Toots & Magoo scours all four hemispheres for artists who have risen to the top of this rapidly competitive field. They are environmentally conscious and exacting in their craft; imaginative and inspiring; distinct and disciplined. Their pieces are crawling with stories, raw and sincere, sad and hopeful: Of tired calloused hands and all-nighters; following ones heart, and sacrifice; trial and error; rejection and redemption. They are entire histories and open-ended futures.
They are… They are… They are…
They are letterpress printed journals from Portugal with winning, whimsical pages begging to be written on. They are one-of-a-kind Italian handbags as easily hung on the wall as art as they are slipped onto the shoulder: Leather dyed and distressed to feel as soft as silk rose petals. They are glass-blown jewelery so delicate in its making, yet durable in its finish. Enchanting ceramic vases shaped like mason jars, old-fashioned tin-windup toys, Japanese bookmarks, gorgeously painted recycled paper goods, silk sewn scarves as fine and flappable as elephant ears, and on, and on.

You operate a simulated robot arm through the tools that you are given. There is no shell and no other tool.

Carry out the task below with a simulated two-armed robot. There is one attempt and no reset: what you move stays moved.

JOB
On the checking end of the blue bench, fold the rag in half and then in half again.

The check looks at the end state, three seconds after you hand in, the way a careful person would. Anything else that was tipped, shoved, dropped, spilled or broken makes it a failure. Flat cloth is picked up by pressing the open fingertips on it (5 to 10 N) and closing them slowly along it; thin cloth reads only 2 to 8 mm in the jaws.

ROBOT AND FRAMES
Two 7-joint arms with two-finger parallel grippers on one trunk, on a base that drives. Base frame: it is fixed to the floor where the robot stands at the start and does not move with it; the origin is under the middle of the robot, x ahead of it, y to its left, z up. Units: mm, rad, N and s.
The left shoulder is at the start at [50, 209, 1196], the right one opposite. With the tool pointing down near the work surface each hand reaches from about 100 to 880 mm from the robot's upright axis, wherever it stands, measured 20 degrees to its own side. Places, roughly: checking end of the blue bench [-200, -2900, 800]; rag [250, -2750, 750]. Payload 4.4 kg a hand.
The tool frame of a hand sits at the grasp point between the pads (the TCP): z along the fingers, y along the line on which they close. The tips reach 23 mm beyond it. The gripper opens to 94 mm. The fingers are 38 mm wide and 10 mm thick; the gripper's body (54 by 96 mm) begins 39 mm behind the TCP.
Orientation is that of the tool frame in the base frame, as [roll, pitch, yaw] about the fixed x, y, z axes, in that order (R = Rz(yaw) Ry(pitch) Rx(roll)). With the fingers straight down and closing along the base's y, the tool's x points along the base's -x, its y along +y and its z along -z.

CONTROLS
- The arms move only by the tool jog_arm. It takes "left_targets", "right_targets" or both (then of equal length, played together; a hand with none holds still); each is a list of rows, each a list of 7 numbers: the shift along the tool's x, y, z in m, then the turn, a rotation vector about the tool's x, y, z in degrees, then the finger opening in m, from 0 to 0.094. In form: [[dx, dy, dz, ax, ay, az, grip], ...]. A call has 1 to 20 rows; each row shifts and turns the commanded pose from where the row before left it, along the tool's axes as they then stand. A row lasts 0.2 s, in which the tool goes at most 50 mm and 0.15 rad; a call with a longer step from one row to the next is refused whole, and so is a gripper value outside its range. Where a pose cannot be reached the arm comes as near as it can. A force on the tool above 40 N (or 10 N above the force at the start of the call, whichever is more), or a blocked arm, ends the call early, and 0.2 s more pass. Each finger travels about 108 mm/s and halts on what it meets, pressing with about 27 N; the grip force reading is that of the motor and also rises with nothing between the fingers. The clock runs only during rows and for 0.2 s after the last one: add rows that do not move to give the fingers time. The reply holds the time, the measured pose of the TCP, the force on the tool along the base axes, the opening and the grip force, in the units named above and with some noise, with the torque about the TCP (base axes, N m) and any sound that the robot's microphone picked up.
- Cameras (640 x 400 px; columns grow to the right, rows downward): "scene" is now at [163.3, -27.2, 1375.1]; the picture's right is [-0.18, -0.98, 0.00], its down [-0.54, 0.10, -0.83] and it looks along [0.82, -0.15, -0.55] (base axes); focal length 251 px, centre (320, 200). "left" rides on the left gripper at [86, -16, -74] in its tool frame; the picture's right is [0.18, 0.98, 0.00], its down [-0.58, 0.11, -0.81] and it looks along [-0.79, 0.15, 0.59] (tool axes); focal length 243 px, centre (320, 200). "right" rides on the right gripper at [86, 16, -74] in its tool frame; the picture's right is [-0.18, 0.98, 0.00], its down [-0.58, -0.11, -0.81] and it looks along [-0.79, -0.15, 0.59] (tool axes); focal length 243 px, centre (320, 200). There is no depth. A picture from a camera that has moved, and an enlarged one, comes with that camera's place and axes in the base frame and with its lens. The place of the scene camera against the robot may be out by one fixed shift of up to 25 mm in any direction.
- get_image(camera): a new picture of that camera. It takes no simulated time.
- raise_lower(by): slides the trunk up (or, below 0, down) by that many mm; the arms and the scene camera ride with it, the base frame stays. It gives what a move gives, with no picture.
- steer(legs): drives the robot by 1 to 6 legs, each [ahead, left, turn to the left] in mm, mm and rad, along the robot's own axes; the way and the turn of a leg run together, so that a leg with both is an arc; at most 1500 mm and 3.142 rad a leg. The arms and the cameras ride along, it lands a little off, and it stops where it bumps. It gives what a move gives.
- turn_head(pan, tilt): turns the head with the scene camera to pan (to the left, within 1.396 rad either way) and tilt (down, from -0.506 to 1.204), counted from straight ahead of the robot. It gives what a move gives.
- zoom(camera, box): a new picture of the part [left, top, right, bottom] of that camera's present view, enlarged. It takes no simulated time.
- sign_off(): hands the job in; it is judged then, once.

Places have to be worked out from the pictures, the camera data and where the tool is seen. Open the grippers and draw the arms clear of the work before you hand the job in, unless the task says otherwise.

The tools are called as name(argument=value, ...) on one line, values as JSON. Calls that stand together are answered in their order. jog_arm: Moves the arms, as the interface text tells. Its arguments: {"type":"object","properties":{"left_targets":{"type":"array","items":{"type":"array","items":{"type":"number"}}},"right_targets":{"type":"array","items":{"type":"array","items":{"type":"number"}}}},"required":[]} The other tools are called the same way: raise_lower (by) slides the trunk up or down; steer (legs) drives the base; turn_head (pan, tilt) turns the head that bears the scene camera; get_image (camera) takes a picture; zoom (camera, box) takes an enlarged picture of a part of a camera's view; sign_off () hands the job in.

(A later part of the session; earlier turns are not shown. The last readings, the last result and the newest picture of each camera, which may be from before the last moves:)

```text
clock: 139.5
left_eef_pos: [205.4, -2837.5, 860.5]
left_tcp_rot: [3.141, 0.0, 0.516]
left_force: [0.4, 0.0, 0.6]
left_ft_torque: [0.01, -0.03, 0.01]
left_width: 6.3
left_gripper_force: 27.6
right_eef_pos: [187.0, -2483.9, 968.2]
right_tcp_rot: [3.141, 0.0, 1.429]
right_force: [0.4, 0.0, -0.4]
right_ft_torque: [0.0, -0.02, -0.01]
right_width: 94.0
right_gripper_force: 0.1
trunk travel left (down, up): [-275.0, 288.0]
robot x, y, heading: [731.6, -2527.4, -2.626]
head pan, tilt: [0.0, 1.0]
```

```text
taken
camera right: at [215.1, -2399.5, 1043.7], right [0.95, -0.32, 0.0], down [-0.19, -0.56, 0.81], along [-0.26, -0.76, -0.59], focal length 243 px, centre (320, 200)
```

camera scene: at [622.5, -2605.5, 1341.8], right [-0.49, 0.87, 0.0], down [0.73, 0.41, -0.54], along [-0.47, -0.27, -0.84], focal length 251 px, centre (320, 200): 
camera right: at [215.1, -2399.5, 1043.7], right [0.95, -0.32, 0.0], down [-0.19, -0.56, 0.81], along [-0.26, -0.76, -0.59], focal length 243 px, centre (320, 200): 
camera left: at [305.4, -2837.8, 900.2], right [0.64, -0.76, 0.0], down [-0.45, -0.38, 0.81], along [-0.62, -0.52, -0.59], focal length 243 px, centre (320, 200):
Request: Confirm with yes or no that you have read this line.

Walking into the brick-and-mortar Toots & Magoo on Franklin Street in Chapel Hill, North Carolina is like stepping into a Seuss-ian temple. Up above, felt birds perch on felt branches while paper airplanes hang in mid-air alongside oriental kites. Giant wood-carved centipedes line the uppermost shelves of Hungarian armoires as parachuting puppets drift down in the storefront window. Screen-printed bags, hand-woven aprons, kitchenware, school supplies, books, toys, and paintings while somewhere in the swoosh and jingle, Billy Pearson himself can be heard saying, “l’ll have another.”